First, they will measure you, weigh you, take photos and then it turns out that something is still missing.
For some people, the above may be a description of experiences related to onboarding on the exchange, so starting a business relationship before starting trading. This does not only apply to our platform, generally on websites where one registers without physical contact with a service representative, the entire financial sector or simply non-banking but giving the possibility of introducing money into the financial system has certain obligations specified by law1 that have to be realized. The following entry is aimed at increasing the awareness of exchange users in a light and accessible way possible without the statutory nomenclature and paragraphs (more interestingly, they will undoubtedlybe able to find references to specific provisions or guidelines on their own2), indicate where all these restrictions and frills come from. It is absolutely obvious that the safety of users and the comfort of using the platform (user experience) is a very important, almost the most important guideline, nevertheless the main goal of conducting any activity in the private sector is to obtain the highest possible income, it is a basic principle from an economic point of view. If we were to rely solely on such assumptions, the crypto exchanges would function like a few years ago, only an email address and account password would be enough to be able to use the exchange (which was one of the assumptions when the crypto market was starting to crystallize!) - we know that such entities still operate, but this is not the subject of this entry. Observing the growing popularity of cryptocurrencies in the world, their potential and, most importantly, the risks associated with the uncontrolled transfer of financial values, regulators of individual countries, intergovernmental and international organizations, such as FATF or the EU, have decided to legally impose certain obligations on crypto market entities3. Depending on the geographic location, the restrictions are more or less similar to the conventional financial market, but the basics are almost always the same in every location. Currently, there is a tendency to impose ever more restrictive obligations related to running a business in the cryptocurrency sector. So, ending this lengthy introduction, let's move on to the aforementioned obligations.
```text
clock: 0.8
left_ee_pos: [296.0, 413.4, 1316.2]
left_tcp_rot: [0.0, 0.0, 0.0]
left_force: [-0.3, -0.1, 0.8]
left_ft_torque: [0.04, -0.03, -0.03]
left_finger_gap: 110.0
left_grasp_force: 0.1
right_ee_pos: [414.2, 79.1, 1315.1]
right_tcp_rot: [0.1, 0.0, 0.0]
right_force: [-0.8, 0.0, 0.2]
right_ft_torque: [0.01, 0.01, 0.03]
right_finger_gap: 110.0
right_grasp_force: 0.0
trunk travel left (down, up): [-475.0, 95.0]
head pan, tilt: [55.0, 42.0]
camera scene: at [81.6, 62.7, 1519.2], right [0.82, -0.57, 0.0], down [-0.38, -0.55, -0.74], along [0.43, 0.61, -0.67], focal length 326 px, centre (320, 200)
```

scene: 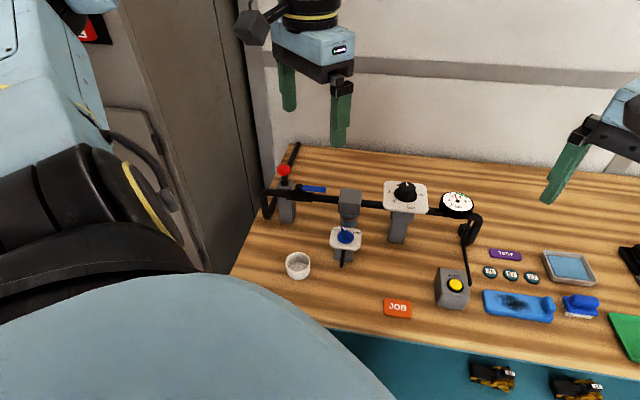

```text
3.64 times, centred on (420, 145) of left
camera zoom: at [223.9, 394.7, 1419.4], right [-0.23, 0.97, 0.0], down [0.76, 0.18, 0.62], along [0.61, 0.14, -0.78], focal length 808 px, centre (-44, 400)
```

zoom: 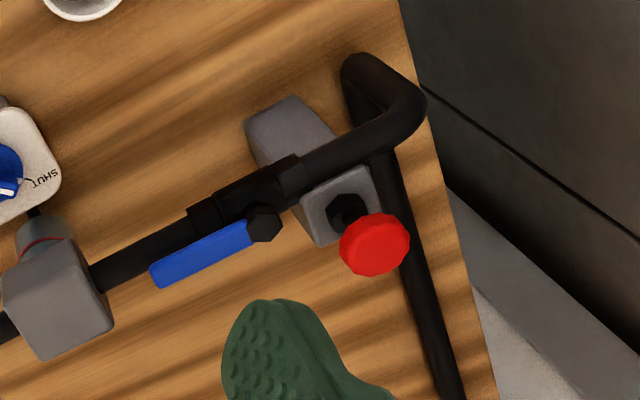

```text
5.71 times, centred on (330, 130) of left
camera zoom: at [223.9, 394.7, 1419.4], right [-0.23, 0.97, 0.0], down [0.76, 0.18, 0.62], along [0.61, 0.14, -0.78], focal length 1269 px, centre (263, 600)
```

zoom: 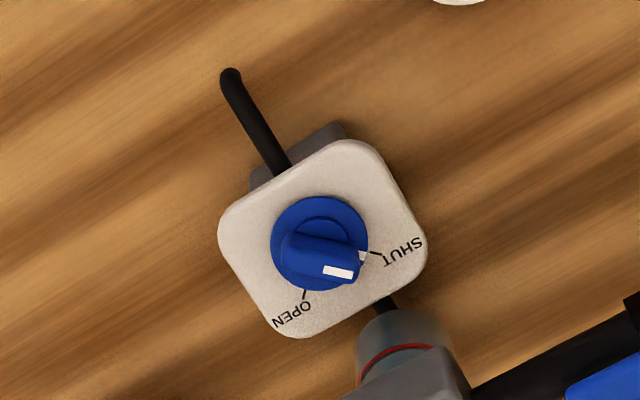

1 From the perspective of BitBay, in this context, these are, firstly, regulations related to counteracting money laundering and financing of terrorism, therefore, due to the jurisdiction, the Estonian Anti-Money Laundering and Terrorist Financing Act of October 26, 2017, as amended.
2 Nevertheless, some relevant information closely related to the legal bases will be found in the footnotes.
3 For the first time, crypto entities have been directly covered by AML regulations in Directive (EU) 2018/843 of the European Parliament and of the Council of May 30, 2018 amending Directive (EU) 2015/849 on the prevention of the use of the financial system for money laundering or terrorist financing and amending Directives 2009/138 / EC and 2013/36 / EU (Text with EEA relevance). So far, threats related to cryptocurrencies have been signaled, for example, in the FATF guidelines.
The best point of reference for starting user awareness will be to pay attention to regulations of international importance. These will be EU directives, guidelines and recommendations of intergovernmental organizations - e.g. FATF recommendations - or in the case of the United States of America, regulations from the Bank Secrecy Act. These regulations are generally related to preventing money laundering and financing of terrorism (AML / CFT - Anti Money Laundering / Combating Financing of Terrorism). Due to the mentioned relatively easy-to-achieve anonymity, cryptocurrencies have at some point become a very attractive tool for quickly and cheaply transferring funds from crime or, despite originating from a fully legal source, allocating them for financing terrorism. This was one of the main reasons that influenced the decisions to regulate the cryptocurrency market (we deliberately omit the impact of taxes on the state treasury because it is a very individual issue both in the context of regulators and people subject to these regulations). Therefore, knowing the reasons for the attempts - more or less successful - to regulate the market, we can move on to obligations. It is impossible not to mention that the basic assumptions are mirrored in relation to the "conventional" financial market4.This means more or less when applying the AML-related legal provisions and introducing appropriate procedures and practical solutions, one should first adopt an approach based on evidence and risk assessment.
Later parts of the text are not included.